Molti addetti ai lavori hanno questa opinione: l'Italia è alla vigilia di una grande rivoluzione del credito, che spezzi piano piano quel cordone ombelicale tra le aziende e le banche che ora sta strozzando il made in Italy. Ancora nulla è iniziato. Ma tanti indizi dimostrano che qualcosa questa volta si sta veramente muovendo.
Alcune riforme normative già realizzate e altre in agenda dovrebbero innanzitutto agevolare le emissioni di bond da parte delle imprese più piccole: questo aprirà loro la possibilità di finanziarsi più sul mercato e meno in banca. E vari investitori (banche come Bnl, Popolare di Vicenza e Mps o società di gestione come Riello, Ver Capital o River Rock) si stanno già attrezzando per creare fondi ad hoc che investano proprio nei mini-bond. Certo, si tratta ancora di iniziative sporadiche. Molte di matrice bancaria (il che porta con sé un evidente conflitto d'interessi). Con molti «se» e troppi «ma». Però nel sottobosco della finanza, dietro le quinte, la rivoluzione del credito sta partendo davvero.
Dai minibond ai fondi
L'uovo di Colombo, che ha reso possibile la creazione di un'alternativa vera per le imprese rispetto al finanziamento bancario, è stato il Decreto Sviluppo varato dal Governo Monti. Fino a quel decreto, per tutte le imprese non quotate in Borsa (cioè tutte tranne circa 300 in Italia) era praticamente impossibile emettere prestiti obbligazionari sul mercato: gli handicap fiscali e normativi erano quasi insormontabili. Questo le costringeva ad avere solo la banca come fonte di finanziamento. E infatti, secondo i dati di S&P, le imprese italiane reperiscono tutt'ora il 92% dei finanziamenti in banca e solo l'8% sul mercato obbligazionario.

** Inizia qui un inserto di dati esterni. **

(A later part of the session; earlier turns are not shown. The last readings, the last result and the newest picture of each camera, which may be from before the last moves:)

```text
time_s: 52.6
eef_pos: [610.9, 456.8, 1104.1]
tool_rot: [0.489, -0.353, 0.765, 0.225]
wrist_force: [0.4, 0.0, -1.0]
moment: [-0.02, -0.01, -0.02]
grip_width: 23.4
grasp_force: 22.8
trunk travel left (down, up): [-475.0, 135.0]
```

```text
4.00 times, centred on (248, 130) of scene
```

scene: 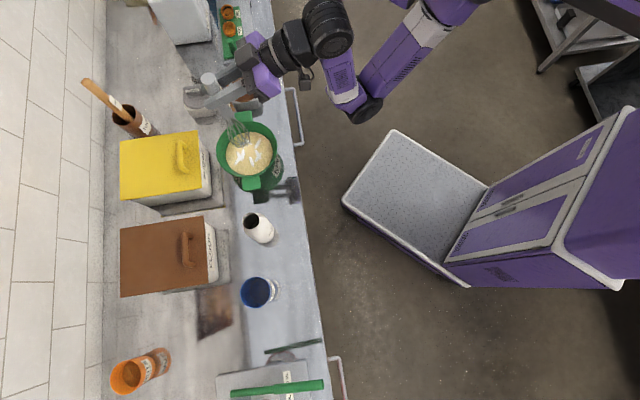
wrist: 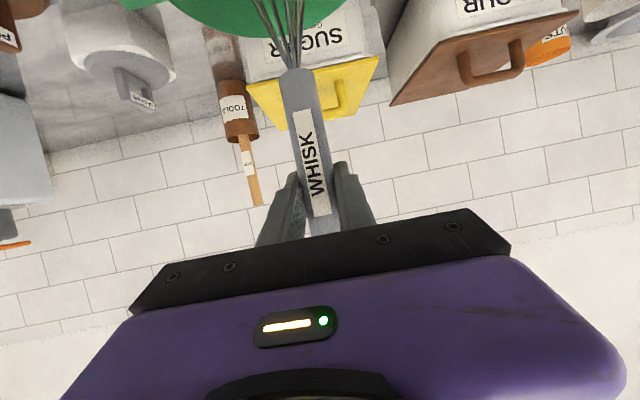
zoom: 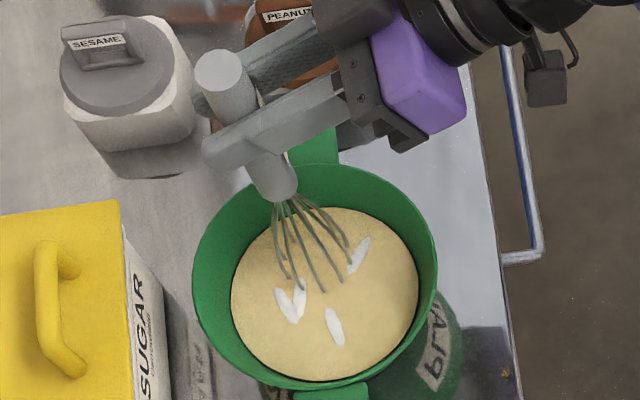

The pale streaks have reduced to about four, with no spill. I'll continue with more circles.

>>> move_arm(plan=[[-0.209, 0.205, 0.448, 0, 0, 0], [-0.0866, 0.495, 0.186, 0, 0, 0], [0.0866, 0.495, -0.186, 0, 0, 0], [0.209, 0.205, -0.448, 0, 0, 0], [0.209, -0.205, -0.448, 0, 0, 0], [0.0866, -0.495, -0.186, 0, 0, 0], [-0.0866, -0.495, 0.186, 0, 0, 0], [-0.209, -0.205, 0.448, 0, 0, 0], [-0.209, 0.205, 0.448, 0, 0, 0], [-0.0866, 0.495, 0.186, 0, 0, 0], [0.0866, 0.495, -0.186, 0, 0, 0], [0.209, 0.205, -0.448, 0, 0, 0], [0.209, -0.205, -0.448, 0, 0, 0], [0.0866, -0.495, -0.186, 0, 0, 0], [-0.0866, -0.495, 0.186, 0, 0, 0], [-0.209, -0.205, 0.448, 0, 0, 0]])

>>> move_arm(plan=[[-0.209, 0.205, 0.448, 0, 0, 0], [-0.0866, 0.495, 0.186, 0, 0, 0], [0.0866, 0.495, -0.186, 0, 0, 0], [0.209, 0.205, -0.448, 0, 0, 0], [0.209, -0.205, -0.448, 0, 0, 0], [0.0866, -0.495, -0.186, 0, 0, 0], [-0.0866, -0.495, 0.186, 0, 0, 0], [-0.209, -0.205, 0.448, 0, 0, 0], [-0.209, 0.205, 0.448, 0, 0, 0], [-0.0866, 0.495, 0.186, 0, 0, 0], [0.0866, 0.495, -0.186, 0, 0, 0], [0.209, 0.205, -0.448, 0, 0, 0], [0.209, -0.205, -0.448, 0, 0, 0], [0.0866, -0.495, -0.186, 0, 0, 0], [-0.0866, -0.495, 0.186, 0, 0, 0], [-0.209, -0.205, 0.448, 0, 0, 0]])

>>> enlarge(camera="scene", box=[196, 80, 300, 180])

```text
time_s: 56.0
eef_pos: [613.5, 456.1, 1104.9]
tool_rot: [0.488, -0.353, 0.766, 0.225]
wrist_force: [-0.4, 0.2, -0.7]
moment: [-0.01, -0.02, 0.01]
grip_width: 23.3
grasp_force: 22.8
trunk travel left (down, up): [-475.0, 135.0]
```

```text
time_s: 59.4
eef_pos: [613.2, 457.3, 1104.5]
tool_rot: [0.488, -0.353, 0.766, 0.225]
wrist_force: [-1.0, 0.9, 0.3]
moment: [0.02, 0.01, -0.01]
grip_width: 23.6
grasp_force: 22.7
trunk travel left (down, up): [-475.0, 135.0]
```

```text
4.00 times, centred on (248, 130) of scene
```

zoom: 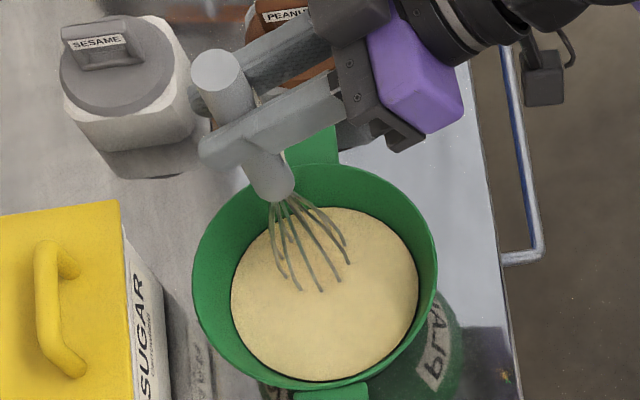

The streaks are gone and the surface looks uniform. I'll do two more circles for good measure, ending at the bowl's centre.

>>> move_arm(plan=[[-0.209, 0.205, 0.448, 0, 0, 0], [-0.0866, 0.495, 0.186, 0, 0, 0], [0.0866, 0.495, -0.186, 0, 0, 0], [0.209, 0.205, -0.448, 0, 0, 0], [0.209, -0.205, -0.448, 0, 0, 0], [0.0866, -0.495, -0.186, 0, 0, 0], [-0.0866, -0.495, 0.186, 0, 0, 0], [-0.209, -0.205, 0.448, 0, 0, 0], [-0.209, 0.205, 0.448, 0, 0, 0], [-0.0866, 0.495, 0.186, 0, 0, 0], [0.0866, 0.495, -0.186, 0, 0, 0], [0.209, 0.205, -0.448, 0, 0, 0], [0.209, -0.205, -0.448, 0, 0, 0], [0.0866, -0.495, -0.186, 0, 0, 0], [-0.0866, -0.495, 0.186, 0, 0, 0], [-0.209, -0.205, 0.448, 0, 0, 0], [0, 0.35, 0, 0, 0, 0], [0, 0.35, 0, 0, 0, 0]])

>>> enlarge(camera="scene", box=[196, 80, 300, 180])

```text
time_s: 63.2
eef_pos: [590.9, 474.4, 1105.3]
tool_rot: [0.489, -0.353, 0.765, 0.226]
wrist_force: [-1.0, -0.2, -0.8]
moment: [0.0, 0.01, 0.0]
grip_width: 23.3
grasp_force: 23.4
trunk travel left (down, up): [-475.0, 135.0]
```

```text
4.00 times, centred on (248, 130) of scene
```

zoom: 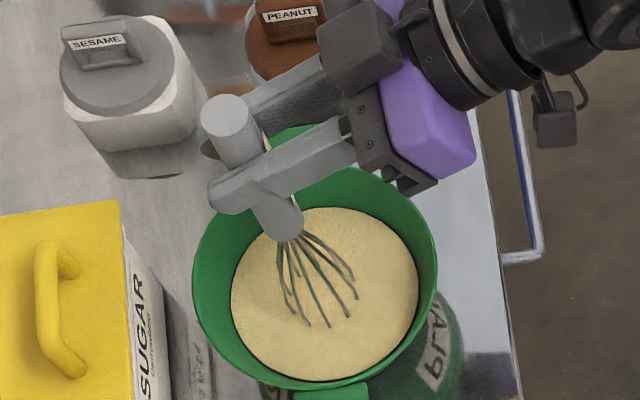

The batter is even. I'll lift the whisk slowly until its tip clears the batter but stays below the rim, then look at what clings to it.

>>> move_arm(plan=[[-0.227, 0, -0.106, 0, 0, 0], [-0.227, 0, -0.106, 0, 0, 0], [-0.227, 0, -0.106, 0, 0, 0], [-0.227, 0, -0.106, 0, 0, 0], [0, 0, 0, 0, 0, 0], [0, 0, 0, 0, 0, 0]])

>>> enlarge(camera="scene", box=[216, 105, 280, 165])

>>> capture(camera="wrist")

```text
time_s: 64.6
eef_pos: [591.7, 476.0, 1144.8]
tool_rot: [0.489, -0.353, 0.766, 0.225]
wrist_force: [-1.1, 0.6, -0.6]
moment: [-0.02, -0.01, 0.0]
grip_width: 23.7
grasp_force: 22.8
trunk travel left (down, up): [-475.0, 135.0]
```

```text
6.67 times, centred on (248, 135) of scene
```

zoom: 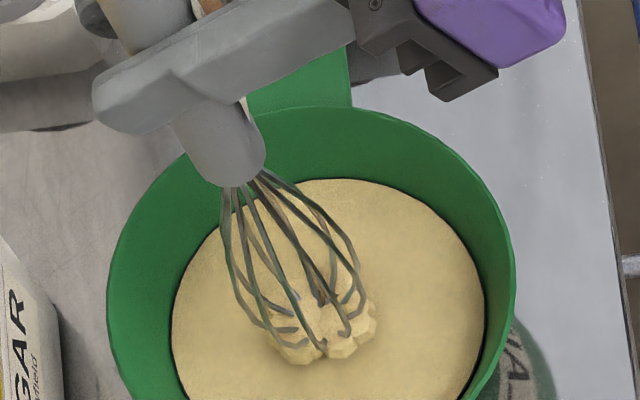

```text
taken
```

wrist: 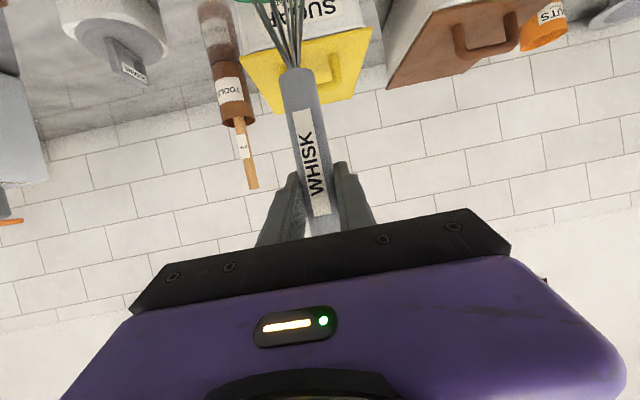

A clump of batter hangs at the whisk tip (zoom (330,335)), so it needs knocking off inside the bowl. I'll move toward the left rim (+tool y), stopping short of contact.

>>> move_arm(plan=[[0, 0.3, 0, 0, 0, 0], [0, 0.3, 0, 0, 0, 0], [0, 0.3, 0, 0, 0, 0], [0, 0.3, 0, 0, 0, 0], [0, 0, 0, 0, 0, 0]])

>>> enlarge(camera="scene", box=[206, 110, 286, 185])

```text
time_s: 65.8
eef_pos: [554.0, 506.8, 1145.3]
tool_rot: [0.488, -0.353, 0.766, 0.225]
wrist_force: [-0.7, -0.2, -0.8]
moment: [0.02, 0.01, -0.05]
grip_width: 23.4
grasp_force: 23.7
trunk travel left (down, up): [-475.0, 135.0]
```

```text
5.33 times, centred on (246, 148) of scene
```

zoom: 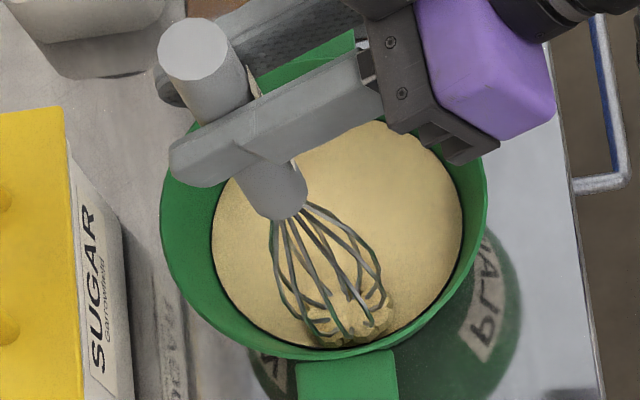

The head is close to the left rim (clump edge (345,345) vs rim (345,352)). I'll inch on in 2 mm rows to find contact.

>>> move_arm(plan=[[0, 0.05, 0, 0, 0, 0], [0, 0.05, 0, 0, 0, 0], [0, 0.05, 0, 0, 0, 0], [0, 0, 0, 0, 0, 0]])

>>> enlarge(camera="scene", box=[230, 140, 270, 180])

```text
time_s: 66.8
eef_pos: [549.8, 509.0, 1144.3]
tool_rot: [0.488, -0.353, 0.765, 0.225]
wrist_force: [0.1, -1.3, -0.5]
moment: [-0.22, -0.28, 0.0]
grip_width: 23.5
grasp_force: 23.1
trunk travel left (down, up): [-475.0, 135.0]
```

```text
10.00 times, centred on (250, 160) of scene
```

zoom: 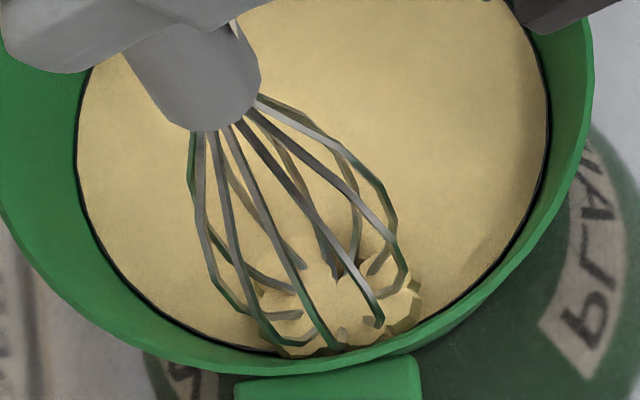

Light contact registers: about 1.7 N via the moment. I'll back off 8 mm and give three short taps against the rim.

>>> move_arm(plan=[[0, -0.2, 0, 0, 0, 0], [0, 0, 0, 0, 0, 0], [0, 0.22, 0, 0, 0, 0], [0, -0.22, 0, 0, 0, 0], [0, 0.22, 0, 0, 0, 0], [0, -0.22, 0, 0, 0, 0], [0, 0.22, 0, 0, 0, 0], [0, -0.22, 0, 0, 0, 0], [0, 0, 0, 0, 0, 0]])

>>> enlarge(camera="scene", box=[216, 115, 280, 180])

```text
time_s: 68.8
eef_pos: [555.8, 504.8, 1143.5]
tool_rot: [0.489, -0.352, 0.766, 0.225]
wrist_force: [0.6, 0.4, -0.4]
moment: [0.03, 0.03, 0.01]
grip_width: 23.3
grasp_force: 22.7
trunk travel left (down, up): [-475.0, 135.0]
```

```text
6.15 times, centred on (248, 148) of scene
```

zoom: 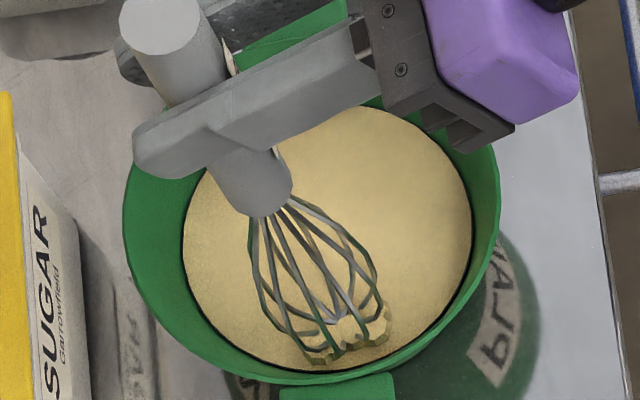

Questo è dovuto al fatto che la maggior parte delle imprese non è quotata in Borsa, e dunque fino a pochi mesi fa non poteva emettere bond. Ma soprattutto è legato la fatto che in Italia le aziende sono piccole: secondo i dati presentati da Andrea Crovetto in una recente audizione in Parlamento, 89.800 imprese in Italia hanno un fatturato tra i 2 e i 10 milioni di euro, 22.300 tra i 10 e i 50 milioni e poche migliaia hanno ricavi superiori. Imprese così piccole non possono ovviamente emettere bond da 100 o 200 milioni, che rappresentano la stazza minima in Europa. L'unico modo per dare loro accesso al mercato, è di creare un mercato nuovo di mini-bond. Ed è proprio quello che sta accadendo ora.